本項に記載の「相対的なズレ」は、応答性の差に起因するものであり、ロール剛性配分に起因するものではない。すなわち、本項に記載の「相対的なズレ」は、例えば、前輪側のロール剛性配分と後輪側のロール剛性配分とが同じであるような場合には、前後輪側のスタビライザ装置の各々が実際に発生させるロール抑制力のそれぞれの大きさの差のことである。

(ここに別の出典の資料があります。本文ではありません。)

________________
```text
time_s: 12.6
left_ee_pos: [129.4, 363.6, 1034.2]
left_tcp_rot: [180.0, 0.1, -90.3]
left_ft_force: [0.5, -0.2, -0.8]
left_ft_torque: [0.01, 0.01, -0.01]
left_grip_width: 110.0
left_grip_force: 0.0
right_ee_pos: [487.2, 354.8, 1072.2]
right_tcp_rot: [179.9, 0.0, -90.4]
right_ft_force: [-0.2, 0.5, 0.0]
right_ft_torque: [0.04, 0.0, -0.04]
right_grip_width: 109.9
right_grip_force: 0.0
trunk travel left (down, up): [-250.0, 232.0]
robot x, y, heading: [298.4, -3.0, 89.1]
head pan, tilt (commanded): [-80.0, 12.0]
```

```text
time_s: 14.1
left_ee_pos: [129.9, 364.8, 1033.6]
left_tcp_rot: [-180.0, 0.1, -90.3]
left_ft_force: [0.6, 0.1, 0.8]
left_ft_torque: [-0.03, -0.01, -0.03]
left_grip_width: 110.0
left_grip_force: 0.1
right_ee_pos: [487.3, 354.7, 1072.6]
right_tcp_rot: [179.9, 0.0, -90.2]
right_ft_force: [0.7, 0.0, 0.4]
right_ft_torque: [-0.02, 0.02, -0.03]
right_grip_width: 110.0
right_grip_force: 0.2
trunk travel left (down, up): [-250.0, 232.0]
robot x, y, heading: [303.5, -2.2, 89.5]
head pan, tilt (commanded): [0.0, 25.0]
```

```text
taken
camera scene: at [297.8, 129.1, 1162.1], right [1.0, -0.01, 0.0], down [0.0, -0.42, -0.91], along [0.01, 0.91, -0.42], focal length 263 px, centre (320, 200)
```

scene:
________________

(6)前記制御装置が、前記1対のスタビライザ装置の各々の制御目標値をその各々が発生させるロール抑制力が車体が受けるロールモーメントに応じた大きさとなるように決定する機能と、そのロールモーメントの変化に対するロール抑制力の変化の追従性である対ロールモーメント変化追従性を調整する機能とを有し、
前記応答性依拠制御目標値調整部が、前記1対のスタビライザ装置のうちの一方の制御目標値を、その一方についての応答性指標が他方についての応答性指標と比較して応答性の高いことを指標する値である場合にその一方の対ロールモーメント変化追従性が低くなるように、応答性が低いことを指標する値である場合に高くなるように調整するように構成された(1)項ないし(5)項のいずれかに記載の車両用スタビライザシステム。

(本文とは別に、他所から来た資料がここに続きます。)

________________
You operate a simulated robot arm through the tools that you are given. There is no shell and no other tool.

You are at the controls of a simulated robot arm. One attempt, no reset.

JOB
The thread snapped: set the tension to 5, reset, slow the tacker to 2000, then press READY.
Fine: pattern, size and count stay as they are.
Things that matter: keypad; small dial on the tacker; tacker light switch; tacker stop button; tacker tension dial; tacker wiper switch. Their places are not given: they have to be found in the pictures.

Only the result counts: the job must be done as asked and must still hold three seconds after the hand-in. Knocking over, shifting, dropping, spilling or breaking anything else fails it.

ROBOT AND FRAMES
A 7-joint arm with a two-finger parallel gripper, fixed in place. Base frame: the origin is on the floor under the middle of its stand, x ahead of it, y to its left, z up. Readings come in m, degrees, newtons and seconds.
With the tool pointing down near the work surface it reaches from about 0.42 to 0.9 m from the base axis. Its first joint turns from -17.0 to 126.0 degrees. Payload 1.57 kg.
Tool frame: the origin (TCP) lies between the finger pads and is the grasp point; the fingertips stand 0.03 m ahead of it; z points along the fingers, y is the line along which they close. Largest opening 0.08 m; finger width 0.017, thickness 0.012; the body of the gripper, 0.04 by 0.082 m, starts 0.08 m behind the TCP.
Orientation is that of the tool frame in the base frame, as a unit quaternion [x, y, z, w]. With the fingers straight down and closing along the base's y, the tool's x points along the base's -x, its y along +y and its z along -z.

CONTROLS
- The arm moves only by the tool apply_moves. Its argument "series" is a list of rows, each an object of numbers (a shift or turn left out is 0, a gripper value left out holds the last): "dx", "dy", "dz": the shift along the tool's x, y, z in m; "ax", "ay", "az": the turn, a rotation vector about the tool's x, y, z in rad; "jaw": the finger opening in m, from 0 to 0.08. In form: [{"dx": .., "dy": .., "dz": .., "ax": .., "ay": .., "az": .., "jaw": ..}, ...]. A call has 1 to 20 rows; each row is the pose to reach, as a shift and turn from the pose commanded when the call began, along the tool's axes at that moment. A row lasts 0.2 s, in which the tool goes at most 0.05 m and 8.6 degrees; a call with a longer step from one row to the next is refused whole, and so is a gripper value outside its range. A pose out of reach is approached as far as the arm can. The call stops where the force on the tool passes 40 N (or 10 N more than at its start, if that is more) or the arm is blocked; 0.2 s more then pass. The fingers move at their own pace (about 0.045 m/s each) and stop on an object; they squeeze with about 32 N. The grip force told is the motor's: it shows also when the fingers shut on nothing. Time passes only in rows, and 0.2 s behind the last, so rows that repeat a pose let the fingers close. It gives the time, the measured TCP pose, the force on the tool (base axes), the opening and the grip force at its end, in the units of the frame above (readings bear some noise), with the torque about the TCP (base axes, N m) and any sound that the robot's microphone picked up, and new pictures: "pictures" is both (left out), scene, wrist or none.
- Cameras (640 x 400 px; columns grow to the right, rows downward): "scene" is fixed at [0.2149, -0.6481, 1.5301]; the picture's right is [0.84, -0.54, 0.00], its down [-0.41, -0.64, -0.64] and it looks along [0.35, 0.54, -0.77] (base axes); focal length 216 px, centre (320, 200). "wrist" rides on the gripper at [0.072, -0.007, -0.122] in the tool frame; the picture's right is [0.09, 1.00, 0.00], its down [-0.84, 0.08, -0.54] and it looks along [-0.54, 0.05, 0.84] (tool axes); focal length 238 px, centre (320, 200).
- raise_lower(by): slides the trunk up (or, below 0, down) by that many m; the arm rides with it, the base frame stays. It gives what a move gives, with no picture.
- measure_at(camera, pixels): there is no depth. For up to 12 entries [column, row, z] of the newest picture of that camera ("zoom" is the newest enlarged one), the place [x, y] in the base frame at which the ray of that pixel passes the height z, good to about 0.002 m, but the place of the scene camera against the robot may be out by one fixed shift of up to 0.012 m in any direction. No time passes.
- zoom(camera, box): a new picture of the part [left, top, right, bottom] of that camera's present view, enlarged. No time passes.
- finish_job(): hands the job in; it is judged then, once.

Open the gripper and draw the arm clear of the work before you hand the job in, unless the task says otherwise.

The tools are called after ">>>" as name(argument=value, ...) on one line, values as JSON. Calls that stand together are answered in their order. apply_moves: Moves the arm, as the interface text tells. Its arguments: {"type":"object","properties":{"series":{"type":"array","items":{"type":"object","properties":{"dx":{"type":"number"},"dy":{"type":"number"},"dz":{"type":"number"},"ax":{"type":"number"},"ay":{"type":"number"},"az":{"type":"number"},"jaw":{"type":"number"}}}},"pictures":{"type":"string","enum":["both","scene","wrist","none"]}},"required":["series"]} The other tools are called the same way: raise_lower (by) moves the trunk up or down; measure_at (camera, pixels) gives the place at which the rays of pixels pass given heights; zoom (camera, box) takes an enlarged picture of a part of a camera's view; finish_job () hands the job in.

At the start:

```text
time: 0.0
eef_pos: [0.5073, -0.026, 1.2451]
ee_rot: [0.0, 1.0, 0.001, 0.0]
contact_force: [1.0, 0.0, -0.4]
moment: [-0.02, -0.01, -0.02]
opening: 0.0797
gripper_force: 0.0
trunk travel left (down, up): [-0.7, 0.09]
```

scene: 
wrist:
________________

(7)前記制御装置が、前記1対のスタビライザ装置の各々の制御目標値をその各々が発生させるロール抑制力が車体が受けるロールモーメントに応じた大きさとなるように決定する機能と、そのロールモーメントの変化に対するロール抑制力の変化の追従性である対ロールモーメント変化追従性を調整する機能とを有し、
前記応答性依拠制御目標値調整部が、前記1対のスタビライザ装置の各々の応答性指標
を比較して、前記1対のスタビライザ装置のうちの応答性の高いスタビライザ装置の制御目標値を、対ロールモーメント変化追従性が低くなるように調整することと、前記1対のスタビライザ装置のうちの応答性の低いスタビライザ装置の制御目標値を、対ロールモーメント変化追従性が高くなるように調整することとの少なくとも一方を実現するように構成された(1)項ないし(5)項のいずれかに記載の車両用スタビライザシステム。
上記2つの項に記載の態様は、対ロールモーメント変化追従性(以下、「変化追従性」と略す場合がある)を変化させるようにスタビライザ装置の制御目標値を調整する態様である。上記2つの項の態様によれば、応答性の低いスタビライザ装置の変化追従性を高めたり、応答性の高いスタビライザ装置の変化追従性を低めたりすることが可能となり、1対のスタビライザ装置の各々の応答性が異なっていても、例えば、車体のロールを適切に抑制することが可能となる。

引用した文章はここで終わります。